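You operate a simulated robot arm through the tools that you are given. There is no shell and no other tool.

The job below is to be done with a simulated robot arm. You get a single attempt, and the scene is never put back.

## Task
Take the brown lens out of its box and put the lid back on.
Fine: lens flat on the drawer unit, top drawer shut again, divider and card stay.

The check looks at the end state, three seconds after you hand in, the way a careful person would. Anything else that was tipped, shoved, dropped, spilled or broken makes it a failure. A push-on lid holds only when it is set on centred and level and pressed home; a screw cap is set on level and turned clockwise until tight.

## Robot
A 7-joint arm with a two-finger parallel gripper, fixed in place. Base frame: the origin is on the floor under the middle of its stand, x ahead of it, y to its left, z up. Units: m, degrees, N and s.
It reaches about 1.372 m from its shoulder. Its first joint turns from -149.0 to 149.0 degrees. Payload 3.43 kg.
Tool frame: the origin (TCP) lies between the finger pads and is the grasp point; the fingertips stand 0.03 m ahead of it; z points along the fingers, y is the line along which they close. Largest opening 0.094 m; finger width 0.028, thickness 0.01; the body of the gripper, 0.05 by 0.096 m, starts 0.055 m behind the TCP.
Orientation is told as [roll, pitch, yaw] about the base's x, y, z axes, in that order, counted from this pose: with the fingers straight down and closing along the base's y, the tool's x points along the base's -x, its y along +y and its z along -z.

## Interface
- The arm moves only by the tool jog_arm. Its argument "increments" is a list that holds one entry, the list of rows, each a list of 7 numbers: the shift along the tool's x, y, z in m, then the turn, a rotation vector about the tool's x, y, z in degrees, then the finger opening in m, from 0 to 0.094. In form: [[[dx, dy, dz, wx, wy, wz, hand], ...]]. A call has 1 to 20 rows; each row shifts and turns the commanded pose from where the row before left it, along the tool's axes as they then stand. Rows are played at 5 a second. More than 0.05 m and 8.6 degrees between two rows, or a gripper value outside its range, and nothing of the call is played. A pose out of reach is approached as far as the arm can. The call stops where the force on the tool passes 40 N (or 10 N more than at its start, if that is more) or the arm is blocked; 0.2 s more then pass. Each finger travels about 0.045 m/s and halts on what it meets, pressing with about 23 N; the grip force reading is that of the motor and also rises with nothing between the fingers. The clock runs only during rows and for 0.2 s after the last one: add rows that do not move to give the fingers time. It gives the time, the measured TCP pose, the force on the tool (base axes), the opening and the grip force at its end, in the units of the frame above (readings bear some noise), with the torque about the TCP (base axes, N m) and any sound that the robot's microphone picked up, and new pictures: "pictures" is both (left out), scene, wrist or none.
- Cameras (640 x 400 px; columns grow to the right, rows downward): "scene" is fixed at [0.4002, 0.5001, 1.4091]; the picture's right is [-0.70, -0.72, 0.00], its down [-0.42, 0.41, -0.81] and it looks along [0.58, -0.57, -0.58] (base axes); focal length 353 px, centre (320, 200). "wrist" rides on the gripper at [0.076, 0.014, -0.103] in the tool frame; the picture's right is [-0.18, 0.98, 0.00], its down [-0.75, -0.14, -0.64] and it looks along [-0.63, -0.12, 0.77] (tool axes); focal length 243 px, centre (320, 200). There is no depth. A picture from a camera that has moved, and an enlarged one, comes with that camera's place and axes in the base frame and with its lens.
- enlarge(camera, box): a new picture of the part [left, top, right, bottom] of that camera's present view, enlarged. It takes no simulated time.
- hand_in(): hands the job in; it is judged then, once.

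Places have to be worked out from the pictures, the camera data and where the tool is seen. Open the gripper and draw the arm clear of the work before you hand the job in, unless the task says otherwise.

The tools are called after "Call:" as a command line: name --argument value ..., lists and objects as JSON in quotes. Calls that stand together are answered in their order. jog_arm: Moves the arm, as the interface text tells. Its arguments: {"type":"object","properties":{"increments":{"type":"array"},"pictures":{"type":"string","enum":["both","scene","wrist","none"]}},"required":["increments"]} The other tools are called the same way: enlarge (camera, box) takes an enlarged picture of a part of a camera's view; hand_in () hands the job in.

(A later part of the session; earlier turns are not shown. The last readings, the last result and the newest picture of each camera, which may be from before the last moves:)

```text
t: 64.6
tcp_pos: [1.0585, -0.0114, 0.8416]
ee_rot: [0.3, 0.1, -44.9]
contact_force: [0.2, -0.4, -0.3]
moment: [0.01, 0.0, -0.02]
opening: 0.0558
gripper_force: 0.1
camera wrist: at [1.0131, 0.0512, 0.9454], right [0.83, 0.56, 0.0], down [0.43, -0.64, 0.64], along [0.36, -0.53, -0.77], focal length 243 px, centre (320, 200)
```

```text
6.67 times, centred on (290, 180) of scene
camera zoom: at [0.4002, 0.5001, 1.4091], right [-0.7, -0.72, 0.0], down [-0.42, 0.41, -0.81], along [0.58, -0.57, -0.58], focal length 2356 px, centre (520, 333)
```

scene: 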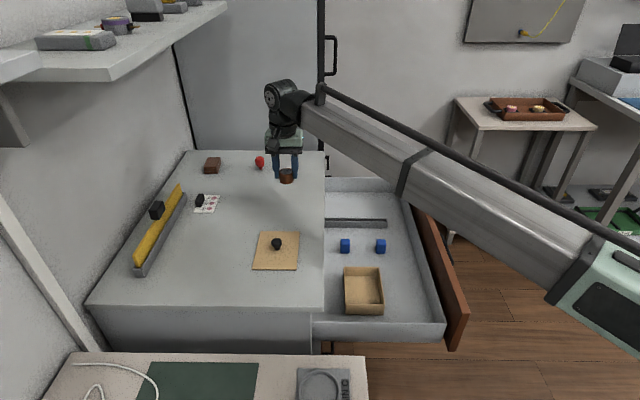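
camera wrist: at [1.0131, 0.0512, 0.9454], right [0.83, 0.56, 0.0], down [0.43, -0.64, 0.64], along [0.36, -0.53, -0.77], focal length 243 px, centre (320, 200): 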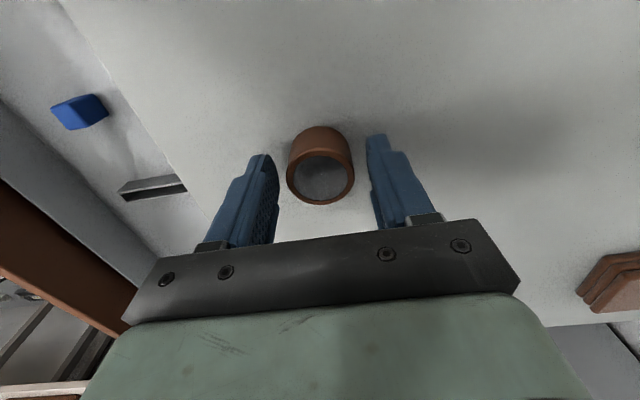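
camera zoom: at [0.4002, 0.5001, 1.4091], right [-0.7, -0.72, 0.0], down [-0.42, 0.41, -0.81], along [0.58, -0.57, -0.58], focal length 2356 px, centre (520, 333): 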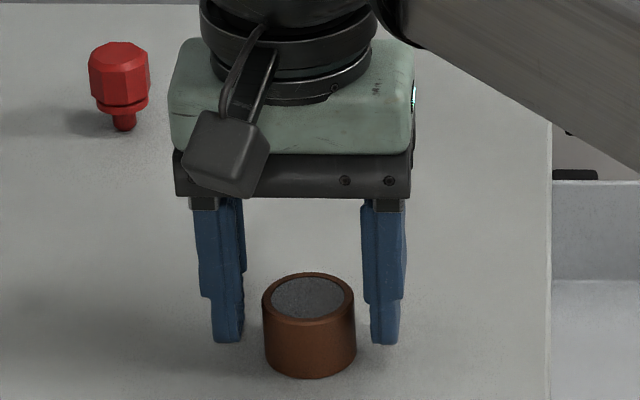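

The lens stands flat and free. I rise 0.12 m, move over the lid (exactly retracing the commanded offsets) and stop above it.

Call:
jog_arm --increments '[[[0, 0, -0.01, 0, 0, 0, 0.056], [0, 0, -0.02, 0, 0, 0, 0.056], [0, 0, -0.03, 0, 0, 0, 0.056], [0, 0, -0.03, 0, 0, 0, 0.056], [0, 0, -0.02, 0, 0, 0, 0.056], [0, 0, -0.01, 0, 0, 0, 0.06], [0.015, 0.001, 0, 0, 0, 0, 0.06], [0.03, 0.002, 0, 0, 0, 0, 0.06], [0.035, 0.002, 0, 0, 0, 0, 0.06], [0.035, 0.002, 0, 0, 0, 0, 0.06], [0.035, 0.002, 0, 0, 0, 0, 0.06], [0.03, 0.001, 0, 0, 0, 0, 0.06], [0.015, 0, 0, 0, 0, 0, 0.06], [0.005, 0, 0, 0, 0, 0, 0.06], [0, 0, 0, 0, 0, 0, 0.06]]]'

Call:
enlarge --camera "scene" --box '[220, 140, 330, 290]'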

**THE REQUEST:** Verbatim output is expected for the lines from the start of the data to the line in which "Fine: lens flat" appears, both included. Use a Markdown table whose columns are Order (a running number) and Words (the line), and skip blank lines.

**RESPONSE TO THIS TASK:**
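| Order | Words |
|---|---|
| 1 | You operate a simulated robot arm through the tools that you are given. There is no shell and no other tool. |
| 2 | The job below is to be done with a simulated robot arm. You get a single attempt, and the scene is never put back. |
| 3 | ## Task |
| 4 | Take the brown lens out of its box and put the lid back on. |
| 5 | Fine: lens flat on the drawer unit, top drawer shut again, divider and card stay. |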